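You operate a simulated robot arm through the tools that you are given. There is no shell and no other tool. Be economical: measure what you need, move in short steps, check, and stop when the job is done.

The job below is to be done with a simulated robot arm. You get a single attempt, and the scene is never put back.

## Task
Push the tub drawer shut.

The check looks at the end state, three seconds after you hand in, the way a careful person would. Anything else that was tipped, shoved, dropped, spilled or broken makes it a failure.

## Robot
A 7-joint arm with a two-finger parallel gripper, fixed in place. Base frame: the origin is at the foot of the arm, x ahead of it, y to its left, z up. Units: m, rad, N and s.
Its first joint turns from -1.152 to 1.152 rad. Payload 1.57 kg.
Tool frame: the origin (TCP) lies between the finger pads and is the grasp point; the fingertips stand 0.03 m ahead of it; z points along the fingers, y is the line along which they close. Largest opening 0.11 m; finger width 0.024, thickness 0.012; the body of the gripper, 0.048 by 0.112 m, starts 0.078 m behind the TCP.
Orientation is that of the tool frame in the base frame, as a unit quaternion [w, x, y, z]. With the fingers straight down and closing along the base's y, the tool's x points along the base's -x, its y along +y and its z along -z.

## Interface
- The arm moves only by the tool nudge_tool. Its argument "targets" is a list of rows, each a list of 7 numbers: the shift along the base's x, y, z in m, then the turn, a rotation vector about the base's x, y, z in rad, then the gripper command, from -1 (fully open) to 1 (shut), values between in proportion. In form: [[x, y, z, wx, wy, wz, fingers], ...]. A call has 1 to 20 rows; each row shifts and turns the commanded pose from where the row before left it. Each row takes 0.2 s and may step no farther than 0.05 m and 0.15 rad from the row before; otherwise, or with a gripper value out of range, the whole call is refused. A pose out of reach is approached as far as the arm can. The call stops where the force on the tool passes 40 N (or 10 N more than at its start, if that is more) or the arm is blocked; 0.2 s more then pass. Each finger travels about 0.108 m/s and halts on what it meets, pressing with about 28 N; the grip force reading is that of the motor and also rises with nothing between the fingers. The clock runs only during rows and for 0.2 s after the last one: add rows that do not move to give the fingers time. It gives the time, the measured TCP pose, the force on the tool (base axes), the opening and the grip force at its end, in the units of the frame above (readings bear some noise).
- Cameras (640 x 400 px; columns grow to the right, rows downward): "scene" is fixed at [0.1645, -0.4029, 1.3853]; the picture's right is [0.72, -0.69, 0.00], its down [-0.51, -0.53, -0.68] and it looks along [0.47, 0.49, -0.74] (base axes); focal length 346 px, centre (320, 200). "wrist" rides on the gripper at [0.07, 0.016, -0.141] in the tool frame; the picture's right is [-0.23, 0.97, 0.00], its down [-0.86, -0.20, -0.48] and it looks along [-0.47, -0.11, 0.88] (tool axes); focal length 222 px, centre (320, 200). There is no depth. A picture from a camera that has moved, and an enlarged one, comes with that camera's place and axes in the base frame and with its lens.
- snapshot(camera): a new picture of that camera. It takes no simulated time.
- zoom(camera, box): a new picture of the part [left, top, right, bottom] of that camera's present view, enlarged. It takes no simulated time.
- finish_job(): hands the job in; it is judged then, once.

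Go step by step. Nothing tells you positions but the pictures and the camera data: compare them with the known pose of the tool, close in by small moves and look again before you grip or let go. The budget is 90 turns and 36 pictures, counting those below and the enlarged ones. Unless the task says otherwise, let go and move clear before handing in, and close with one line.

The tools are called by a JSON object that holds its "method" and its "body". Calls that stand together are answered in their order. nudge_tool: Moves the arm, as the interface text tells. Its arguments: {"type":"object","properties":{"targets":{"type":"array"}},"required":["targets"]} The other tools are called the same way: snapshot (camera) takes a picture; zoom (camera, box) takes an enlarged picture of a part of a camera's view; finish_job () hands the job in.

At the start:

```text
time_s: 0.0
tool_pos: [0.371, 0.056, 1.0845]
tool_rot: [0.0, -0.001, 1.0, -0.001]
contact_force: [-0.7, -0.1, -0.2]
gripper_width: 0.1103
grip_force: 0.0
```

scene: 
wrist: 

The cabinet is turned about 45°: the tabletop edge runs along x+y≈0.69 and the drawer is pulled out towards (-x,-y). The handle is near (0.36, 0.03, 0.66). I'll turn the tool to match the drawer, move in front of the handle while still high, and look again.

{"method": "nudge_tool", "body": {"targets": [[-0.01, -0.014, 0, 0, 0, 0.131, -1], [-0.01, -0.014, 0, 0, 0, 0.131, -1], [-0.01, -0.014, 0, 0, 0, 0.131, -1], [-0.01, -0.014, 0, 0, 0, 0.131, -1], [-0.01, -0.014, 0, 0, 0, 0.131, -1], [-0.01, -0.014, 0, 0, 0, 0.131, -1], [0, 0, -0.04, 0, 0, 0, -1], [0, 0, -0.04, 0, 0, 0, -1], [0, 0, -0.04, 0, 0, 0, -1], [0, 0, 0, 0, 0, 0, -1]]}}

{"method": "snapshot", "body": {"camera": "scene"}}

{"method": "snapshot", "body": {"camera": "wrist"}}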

.....

WHAT THIS TASK INVOLVES:
Locate all lines in the listing above with the word "joint" and copy them.

PROBLEM SOLUTION:
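A 7-joint arm with a two-finger parallel gripper, fixed in place. Base frame: the origin is at the foot of the arm, x ahead of it, y to its left, z up. Units: m, rad, N and s.
Its first joint turns from -1.152 to 1.152 rad. Payload 1.57 kg.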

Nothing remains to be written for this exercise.